Research and Instruction Librarian, and Special Projects Coordinator at Connecticut College
Member of the 2009 Dual Degree Cohort
“Although I began the NYU/LIU dual-degree program with a great desire and drive to become an academic librarian, I entered with no experience in the library field. I’d had years of professional experience in publishing and the arts — and had, of course, spent lots of time using libraries — but I began the program with a serious deficit in practical library skills. And so the first thing that comes to mind when describing the advantages of the program is that it gave me multiple opportunities to redress this issue. The dual-degree program insists that practical skills be learned from the beginning, alongside the library-school and scholarly/critical work undertaken in the various classrooms. It is hard to overstate the advantages offered by this structure. It allowed me systematically to build my skill set, and my résumé, step by step: beginning with teaching, reference and collections modules; then moving on to internships, both within NYU and outside it (at the Brooklyn Historical Society and Barnard College); then adjunct work; and then to a full-time library career.
“Another key advantage of the program is the robust culture of mentoring it provides. I received expert and wise counsel from my principal mentor, Undergraduate Librarian Paula Feid, who helped me select opportunities and experiences, guided me through key issues and questions, and helped to shape my teaching practice and philosophy. I received similarly useful guidance from Evelyn Ehrlich, the librarian for Jewish and Religious Studies, with whom I worked on the program’s collections module. What’s more, for dual-degree students, mentors can be found everywhere: at the reference desk, in cohort sessions, and in daily interactions. What stands out is the NYU library faculty’s not mere willingness, but eagerness, to mentor and teach dual-degree students, and the subtle and broad advantages of this “mentoring culture” in molding persons capable of meeting the challenges of 21st-century academic librarianship.
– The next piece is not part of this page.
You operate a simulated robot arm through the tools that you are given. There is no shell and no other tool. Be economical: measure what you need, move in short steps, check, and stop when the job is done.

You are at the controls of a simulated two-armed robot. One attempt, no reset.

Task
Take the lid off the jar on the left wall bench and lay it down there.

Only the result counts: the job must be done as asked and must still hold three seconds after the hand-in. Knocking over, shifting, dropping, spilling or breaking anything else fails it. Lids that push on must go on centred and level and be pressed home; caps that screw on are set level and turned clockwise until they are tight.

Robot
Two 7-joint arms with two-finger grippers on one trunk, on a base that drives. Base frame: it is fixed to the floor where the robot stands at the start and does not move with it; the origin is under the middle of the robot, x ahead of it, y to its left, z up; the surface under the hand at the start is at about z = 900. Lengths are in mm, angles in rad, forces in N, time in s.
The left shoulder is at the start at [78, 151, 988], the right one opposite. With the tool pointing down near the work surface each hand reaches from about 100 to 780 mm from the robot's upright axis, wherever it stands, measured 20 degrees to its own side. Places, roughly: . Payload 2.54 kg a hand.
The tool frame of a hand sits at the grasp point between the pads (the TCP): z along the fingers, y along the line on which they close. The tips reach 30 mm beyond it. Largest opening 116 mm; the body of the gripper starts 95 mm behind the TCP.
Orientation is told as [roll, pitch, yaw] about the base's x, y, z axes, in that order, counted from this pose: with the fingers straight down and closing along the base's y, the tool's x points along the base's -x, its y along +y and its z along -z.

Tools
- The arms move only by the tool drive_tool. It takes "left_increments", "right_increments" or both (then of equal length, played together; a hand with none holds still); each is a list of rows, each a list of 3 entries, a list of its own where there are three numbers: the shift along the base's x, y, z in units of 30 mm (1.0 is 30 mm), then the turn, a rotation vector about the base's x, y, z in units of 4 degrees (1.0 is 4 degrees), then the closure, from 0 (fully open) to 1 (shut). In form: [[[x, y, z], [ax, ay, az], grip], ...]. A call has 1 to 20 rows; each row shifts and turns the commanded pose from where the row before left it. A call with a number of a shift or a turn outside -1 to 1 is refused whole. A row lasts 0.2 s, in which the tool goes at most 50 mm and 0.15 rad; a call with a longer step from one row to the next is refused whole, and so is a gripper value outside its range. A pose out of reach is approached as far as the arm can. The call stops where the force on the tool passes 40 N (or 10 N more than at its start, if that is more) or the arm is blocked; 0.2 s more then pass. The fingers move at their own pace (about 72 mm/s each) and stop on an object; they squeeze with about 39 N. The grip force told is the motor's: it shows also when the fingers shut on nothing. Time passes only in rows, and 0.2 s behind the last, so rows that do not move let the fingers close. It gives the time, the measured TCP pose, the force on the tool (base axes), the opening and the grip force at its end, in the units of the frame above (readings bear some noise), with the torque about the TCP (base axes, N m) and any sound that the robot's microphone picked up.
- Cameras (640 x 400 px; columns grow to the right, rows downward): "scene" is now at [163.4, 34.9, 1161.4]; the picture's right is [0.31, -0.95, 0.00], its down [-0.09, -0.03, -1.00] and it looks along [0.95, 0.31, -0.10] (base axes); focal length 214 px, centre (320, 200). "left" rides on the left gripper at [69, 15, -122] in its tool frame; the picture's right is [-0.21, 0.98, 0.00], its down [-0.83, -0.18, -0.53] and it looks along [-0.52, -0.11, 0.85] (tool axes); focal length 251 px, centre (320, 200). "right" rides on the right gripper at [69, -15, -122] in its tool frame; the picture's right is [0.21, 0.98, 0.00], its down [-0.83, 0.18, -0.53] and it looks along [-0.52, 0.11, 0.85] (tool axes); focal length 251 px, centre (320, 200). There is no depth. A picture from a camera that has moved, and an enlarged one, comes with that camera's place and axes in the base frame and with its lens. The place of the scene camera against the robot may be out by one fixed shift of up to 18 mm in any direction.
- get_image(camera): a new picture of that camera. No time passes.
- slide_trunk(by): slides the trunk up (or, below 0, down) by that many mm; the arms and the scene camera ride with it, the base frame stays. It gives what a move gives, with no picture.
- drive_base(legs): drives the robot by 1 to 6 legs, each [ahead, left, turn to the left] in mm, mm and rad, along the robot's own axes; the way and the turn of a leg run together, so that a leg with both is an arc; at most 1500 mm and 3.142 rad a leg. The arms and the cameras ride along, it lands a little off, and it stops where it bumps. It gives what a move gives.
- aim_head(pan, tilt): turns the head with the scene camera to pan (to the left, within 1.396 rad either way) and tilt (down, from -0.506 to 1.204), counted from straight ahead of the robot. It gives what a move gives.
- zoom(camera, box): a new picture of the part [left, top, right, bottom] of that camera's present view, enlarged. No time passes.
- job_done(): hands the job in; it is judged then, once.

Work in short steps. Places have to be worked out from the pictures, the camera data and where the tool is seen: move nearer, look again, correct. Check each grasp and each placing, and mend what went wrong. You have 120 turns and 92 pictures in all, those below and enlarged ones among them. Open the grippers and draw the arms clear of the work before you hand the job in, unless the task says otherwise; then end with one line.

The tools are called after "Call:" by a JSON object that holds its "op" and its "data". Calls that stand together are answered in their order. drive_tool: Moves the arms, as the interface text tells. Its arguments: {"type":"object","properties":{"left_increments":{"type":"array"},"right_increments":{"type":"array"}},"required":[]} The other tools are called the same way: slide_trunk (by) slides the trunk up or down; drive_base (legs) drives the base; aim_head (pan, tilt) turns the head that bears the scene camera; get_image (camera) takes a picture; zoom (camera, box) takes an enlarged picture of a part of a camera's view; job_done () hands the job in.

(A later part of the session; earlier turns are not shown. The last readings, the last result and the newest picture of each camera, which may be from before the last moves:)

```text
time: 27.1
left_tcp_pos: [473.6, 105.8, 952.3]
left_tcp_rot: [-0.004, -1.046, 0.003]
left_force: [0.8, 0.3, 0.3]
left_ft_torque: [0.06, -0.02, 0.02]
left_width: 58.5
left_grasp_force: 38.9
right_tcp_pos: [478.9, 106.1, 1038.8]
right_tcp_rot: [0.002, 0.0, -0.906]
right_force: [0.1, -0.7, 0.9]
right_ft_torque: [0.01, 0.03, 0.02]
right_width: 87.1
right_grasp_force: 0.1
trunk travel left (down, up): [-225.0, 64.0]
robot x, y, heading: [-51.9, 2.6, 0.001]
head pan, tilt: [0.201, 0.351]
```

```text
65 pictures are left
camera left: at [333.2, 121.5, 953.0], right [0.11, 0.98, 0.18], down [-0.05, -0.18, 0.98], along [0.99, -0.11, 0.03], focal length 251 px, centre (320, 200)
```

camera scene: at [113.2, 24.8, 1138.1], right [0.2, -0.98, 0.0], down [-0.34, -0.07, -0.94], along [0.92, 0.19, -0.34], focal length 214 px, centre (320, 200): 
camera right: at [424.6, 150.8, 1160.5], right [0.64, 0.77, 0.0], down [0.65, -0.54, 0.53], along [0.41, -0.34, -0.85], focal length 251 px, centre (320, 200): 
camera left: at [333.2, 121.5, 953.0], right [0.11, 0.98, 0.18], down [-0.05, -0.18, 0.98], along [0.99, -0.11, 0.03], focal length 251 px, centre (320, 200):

“Finally, I want to highlight the rigor and richness of NYU’s Graduate School of Arts and Sciences and the integral role it plays in providing a necessary background for would-be librarians seeking to enter a scholarly research environment. My M.A. program, Religious Studies, gave me a diverse background not just in religion but also in social and critical theory; politics; history; anthropology; and numerous other disciplines and discourses (performance theory, postcolonial studies, affect theory, psychoanalysis). Through all of this, I was able to engage in sustained reflection on some of the most critical issues to librarians and their constituents: how knowledge is constructed and disseminated; what forms of social life and power underpin the creation and transfer of knowledge; and how assumptions about knowledge can change according to disciplinary norms. What’s more, I constantly found opportunities to use what I’d learned in the graduate school classroom directly in my projects as a library student, apprentice, intern and librarian. More than ever, academic librarians today need to understand the needs of the scholars they serve, and it’s in this aspect that the education I received from the combined resources of NYU GSAS, NYU Libraries and LIU’s Palmer School is most salient to my work today. My career — and my ability to navigate the teaching, reference, assessment, public service, collection, curation and technology issues that come my way in my professional life — would be unthinkable without the combined theoretical and practical background I received as a dual-degree student.”